- WRITTEN REQUEST -
I need the reading text continued from the place where it stops.

- DATASET EXCERPT -
[Start]
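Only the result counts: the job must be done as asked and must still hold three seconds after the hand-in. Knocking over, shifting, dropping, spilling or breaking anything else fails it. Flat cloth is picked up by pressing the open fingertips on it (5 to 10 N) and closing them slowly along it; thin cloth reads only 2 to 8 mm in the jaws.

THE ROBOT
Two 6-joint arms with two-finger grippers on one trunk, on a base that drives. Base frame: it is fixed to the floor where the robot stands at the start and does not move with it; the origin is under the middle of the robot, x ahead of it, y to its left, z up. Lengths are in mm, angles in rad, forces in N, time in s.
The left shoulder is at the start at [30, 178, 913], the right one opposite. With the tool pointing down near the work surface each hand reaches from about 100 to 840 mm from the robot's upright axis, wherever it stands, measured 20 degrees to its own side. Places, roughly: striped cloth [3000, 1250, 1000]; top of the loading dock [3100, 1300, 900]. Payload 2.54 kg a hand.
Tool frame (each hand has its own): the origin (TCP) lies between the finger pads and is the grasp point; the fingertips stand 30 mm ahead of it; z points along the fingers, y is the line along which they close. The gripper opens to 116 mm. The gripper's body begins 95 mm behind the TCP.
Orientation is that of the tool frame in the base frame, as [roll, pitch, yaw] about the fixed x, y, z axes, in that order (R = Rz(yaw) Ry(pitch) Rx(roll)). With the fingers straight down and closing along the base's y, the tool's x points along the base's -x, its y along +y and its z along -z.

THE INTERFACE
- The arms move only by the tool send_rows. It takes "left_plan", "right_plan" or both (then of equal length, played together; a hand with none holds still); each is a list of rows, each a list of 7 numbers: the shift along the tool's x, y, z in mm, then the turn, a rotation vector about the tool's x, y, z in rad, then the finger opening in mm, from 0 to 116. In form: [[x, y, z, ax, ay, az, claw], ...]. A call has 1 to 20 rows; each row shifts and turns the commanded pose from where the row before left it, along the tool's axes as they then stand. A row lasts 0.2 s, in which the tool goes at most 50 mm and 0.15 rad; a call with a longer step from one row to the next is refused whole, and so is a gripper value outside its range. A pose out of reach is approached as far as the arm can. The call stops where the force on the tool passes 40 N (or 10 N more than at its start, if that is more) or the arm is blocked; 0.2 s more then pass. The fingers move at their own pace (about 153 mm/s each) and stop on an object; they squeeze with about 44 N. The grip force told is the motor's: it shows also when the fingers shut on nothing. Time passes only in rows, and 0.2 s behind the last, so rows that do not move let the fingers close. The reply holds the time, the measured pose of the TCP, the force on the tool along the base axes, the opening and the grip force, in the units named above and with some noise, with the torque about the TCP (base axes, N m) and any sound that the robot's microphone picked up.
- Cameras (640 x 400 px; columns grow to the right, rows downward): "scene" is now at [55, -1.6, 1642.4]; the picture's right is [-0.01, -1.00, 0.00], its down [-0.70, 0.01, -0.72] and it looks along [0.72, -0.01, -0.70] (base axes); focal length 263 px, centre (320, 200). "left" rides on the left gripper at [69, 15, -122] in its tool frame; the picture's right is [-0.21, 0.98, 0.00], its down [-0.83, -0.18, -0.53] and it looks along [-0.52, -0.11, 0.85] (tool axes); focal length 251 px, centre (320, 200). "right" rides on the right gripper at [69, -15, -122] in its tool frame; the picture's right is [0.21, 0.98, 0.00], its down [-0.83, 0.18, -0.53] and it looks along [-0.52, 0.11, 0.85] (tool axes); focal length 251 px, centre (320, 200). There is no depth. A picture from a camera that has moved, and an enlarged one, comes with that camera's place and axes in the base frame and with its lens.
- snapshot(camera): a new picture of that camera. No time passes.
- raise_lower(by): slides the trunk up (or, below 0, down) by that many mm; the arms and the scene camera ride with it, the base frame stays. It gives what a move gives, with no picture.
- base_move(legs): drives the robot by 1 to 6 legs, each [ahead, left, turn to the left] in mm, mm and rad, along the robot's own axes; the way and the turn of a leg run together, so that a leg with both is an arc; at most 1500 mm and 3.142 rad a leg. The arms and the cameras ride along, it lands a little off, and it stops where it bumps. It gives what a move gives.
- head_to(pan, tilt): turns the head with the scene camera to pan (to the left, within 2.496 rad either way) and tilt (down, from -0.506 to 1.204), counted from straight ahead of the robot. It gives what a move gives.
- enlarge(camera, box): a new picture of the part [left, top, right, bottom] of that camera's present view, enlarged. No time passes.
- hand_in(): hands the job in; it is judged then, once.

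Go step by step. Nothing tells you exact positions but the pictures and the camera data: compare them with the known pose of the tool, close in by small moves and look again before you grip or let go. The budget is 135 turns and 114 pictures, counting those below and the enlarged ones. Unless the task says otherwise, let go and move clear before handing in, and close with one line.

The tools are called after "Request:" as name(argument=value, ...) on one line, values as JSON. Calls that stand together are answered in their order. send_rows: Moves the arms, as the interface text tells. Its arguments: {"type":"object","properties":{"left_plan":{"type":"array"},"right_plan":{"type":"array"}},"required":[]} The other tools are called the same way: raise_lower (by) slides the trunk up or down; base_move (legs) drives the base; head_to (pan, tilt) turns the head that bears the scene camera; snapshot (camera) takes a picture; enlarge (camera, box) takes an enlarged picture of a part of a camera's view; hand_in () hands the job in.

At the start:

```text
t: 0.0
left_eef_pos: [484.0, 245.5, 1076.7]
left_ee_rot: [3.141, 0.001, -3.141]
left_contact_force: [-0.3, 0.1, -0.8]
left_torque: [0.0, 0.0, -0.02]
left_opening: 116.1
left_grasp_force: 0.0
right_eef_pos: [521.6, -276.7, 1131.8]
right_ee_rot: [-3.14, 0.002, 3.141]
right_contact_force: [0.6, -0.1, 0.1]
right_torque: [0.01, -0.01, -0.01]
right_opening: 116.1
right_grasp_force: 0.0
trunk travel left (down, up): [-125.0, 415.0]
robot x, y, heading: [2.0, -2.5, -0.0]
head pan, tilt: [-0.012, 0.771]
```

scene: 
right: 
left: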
[End]
- READING TEXT -
[Start]
3

I'm reading through Dixit and Pindyck's Investment under Uncertainty, where I found the following passage. First, they introduce the Ornstein-Uhlenbeck process $$ dx = \eta (x - \bar{x})dt + \sigma dz\ , $$ and then claim that the above equation is the "continuous-time version of the first-order autoregressive process in discrete time. Specifically, [the above equation] is the limiting case as $\Delta t \to 0$ of the following AR(1) process: $$ x_t - x_{t-1} = \bar{x}(1 - e^{-\eta}) + (e^{-\eta} - 1) x_{t-1} + \epsilon_t\ , $$ where $\epsilon_t$ is normally distributed with mean zero and standard deviation $\sigma_\epsilon$, and $$ \sigma_\epsilon^2 = \frac{\sigma^2}{2 \eta}(1 - e^{-2\eta})\ ." $$ It is not at all obvious to me how they arrive at this result: would someone be kind enough to the fill in the details? My naive approach would have been to simply replace the $d$'s by $\Delta$'s, but in doing so I would have missed out on a lot.
[End]
- THE OUTPUT -
I am also curious as to how well such a discrete-time writing of a continuous-time Ito diffusion generalises; that is, is it true that I can write down a discrete time formula for an arbitrary Ito diffusion $$ dx = a(x) dt + b(x) dz\ ? $$ What would be the AR(1) version of Brownian motion $$ dx = \mu dt + \sigma dz\ ? $$

Anthony
  • 833
  • 5
  • 17

1 Answers1

3

We start with the OU/Vasicek SDE:

$$dX_t=\alpha(\mu-X_t)dt+\sigma dW_t$$

Standard Ito calculus yields:

$$d(X_te^{\alpha t})=\alpha \mu e^{\alpha t}dt+\sigma e^{\alpha t}dW_t$$

Now we obtain the following by integrating from $t$ to $t+\Delta t$ $$\begin{aligned}&X_{t+\Delta t} e^{\alpha (t+\Delta t)}-X_te^{\alpha t}=\alpha \mu \int_t^{t+\Delta t}e^{\alpha s}ds+\sigma \int_t^{t+\Delta t}e^{\alpha s}dW_s\\ \implies &X_{t+\Delta t} e^{\alpha (t+\Delta t)}-X_te^{\alpha t}=\mu(e^{\alpha (t+\Delta t)}-e^{\alpha t})+\sigma \int_t^{t+\Delta t}e^{\alpha s}dW_s\\ \implies &X_{t+\Delta t}-X_te^{-\alpha \Delta t}=\mu(1-e^{-\alpha \Delta t})+\sigma \int_t^{t+\Delta t}e^{-\alpha(t+\Delta t- s)}dW_s\\ \implies &X_{t+\Delta t}-X_t=X_t(e^{-\alpha \Delta t}-1)+\mu(1-e^{-\alpha \Delta t})+\sigma \int_t^{t+\Delta t}e^{-\alpha(t+\Delta t- s)}dW_s\end{aligned}$$ The RHS integral is a Gaussian rv with mean zero and variance $\frac{\sigma^2}{2\alpha}(1-e^{-2\alpha \Delta t})$, as desired. Choose $\Delta t=1$ to obtain the AR(1) process.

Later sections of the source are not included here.